My performance was about the relationship between 'painting as an historical form' and 'being a person making those paintings. 'lt was a literal visual layering of these two aspects. The process of painting that is usually separated in many ways - painter from painting, execution from exhibition, and audience from artist - was brought together so that the whole process took place at one time.

The place: Franklin Furnace, New York; time: May 30, 1978. Called The Morris Louis Performance, it was her first. Having produced a series of slides and colour photographs documenting actions in which she painted her own body, usually in the style of some well-known painter, going live was the way to go. Part of that series (3-36) was shown at Real Pictures this July, along with the earlier One Tree series (39-50) which as a slide sequence had made up Claire Fergusson's first New Zealand exhibition, back in 1977 at Barry Lett Galleries. These two series do go together as examinations of the artist's body as an object of culture and nature. In the Paint Piece series there's some lovely lording it over art, although why the history of painting should be so reduced to a non-sequence of costumes doesn't come clear.

Morris Louis Performance
Franklin Furnace 1978

In that series Claire Fergusson puts on painting; in the other she wears nature. In Date Day she takes off and puts on her own clothes. With a pair of scissors, dressmaker-size, she began to cut off portions of her clothing, coating the exposed parts of her body with cold cream as she went. She became finally a screen on to which to project a slide of herself fully clothed, and the date: July 26, 1980.

Date Day was performed at Real Pictures on the 25th of July, 1981. The rest, the bulk of it, was a filling in, out, a seeing through of what was implicit in the opening minutes. Every day for the last year she'd evidently taken pictures of herself (clothed) which now were projected in order on to herself (naked) and on to the wall directly opposite. Meantime she addressed herself to herself and to us; what she wore would, or would not, jog her memory as to what happened to her on that day.

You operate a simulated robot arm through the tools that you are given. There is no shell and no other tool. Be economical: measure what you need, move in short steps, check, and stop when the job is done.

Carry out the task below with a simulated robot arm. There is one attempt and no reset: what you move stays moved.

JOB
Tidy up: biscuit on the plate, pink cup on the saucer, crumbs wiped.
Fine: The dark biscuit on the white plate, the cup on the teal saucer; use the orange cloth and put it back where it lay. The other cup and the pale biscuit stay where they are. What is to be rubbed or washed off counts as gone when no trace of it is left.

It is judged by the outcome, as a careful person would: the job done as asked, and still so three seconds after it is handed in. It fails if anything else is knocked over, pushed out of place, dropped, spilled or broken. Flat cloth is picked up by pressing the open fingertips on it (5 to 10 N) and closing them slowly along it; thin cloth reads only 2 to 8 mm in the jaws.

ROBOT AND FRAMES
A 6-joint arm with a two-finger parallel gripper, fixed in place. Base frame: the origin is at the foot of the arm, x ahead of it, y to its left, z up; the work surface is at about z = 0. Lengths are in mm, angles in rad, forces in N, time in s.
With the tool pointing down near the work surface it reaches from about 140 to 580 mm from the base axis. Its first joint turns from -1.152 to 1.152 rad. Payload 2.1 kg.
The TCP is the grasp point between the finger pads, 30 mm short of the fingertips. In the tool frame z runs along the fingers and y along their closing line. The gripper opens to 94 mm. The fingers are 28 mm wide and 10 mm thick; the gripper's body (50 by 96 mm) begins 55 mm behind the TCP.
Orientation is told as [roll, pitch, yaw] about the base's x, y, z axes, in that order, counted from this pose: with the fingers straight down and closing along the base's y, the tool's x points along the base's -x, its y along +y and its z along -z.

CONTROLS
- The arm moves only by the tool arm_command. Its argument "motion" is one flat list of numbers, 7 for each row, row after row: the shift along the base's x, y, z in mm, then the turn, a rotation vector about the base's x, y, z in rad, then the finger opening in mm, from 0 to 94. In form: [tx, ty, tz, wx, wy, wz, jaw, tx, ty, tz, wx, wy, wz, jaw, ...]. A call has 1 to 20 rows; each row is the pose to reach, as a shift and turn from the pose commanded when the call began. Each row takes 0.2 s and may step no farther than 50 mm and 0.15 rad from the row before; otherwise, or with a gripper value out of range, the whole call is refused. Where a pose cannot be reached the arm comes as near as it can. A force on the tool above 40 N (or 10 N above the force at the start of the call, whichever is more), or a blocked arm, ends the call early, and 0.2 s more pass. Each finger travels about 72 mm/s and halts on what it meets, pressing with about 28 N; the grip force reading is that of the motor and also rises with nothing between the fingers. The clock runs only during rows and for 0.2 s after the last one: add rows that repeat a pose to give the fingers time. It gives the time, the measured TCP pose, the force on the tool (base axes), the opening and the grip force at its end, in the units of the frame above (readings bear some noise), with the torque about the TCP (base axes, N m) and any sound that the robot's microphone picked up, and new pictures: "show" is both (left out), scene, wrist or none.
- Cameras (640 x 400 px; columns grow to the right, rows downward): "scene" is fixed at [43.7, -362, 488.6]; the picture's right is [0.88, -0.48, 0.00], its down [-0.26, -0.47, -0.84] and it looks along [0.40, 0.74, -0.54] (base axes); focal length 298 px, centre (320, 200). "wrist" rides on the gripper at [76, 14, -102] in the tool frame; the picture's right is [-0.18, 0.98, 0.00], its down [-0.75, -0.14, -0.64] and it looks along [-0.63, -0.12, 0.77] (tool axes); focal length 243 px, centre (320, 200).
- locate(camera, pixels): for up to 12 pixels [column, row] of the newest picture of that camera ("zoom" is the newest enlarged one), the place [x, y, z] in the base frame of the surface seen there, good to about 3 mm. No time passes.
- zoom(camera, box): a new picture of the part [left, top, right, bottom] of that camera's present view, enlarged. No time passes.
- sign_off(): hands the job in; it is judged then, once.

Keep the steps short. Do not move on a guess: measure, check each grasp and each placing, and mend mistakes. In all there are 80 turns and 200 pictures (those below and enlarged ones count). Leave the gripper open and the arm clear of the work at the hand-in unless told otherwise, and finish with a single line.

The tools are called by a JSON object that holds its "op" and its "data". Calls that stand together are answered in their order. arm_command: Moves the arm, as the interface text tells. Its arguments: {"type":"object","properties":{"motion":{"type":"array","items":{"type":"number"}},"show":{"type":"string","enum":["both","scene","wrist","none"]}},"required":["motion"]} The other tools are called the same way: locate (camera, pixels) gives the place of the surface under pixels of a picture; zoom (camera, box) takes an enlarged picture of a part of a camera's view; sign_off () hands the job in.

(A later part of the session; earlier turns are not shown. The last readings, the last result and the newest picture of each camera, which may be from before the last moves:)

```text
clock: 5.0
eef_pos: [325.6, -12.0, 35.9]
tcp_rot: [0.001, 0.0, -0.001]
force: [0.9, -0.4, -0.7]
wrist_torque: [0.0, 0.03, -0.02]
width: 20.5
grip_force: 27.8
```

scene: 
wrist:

There was a cutting up of clothes which was a self-exposing, an excising of tell-traces of the social self and its replacement with a private somebody none of us knew, a neutral space, an empty canvas. Then, a filling in of that with details of a life lived over the preceding year. A present recovering, not really uncovering, a past.

But, as we watched a seemingly endless team of self-portraits in which Claire Fergusson stood expressionless, in the same frontal pose, as we followed the attempts to invest each image with something which spoke of her experience, a gap between image and word, between the person there and her body, clothed or naked, opened up. Here was somebody not even Claire Fergusson knew all that well - days went by and she could find nothing to say for herself. So a tension developed between our experience of the artist's body as subject and object. The success of the piece required the sustaining of that tension.

from Mirror Triptych

Leastways, that's how I saw it, and on the day the energy she needed to re-enter, recapture, those images of her past self, ebbed much more than it flowed. Too much of the time we got life-style rather than life, another set of surfaces, more clothes. What stays with me, however, is the effective evocation of the conditions for self-portraiture; it was the best of the three performance works I saw.

Performances are usually one-off events. In so far as Date Day was done here over a year after its original performance, it was a new work. Touring clearly presents problems for performance artists, and this was Claire Fergusson's first anywhere. Furthermore, she set herself a very demanding schedule. Aside from the lectures and workshops, she gave performances in Auckland (three times), New Plymouth, Palmerston North, Wellington, Christchurch and Nelson in a mere five weeks. There were versions of New York works and two new pieces: My Grandmother (100m2) and Y-Z (ANZART, Christchurch, and Bishop Suter). These last gained immediacy from being about recovering connection with New Zealand - her birthplace and home for the first ten years - but they did suffer somewhat from being worked out on the road.

Date Day
performed at Betty Parsons Gallery,
March 1980
(photograph by Jack Tilton)

Y-Z was a failure. Perhaps the special occasion of ANZART prompted this untypically didactic effort to bury New Zealand gentility of a generation back in the good indigenous earth. Y-Z was in any case overly busy, cluttered up with props and assistants; that it was drastically simplified for Nelson is not surprising.

My Grandmother had the greater presence. There before us we had the 79 year old Mrs Jessica, and the 30 year old Miss Claire Fergusson; and as the piece progressed, the filling in, out, of a gap. It was in three parts: Mrs Fergusson's reminiscences, a photographic 'session' and a 'slide show' of pictures of their two homes. It hovered uneasily between artifice and the lack of it; Mrs Fergusson's explanations of the family mementos handed to her by her grand-daughter were totally unaffected and were the highpoint. The photographic 'session' served as a performance frame for a startling projection of slide images of the two identically-dressed women one upon another. As with Date Day the slide superimposition was most effective. Because of their visual impact slides do, however, tend to upstage the performer and distract by evoking other places, other times, and in the last part grandmother and daughter simply receded from our picture.

My Grandmother
Performance, 100m2, 1981

By being less bodyworks, by bringing in more, and more varied, information, both new pieces, lacked the focus and presence of Date Day. Elva Bett, reviewing the Woman's Gallery performance, wrote that the artist was not obsessed with a decadent abstract/concrete theology but used the human figure as motif for ideas that enriched and broadened'. The problem is that performances which end up trafficking in 'motifs for ideas' beat a retreat from presence back to re-presentation and illustration. It's clear to me that Claire Fegusson doesn't use the human figure; she presents, not any body, but her own body. There's an important difference. She doesn't use it, she presents, gives, it to her work.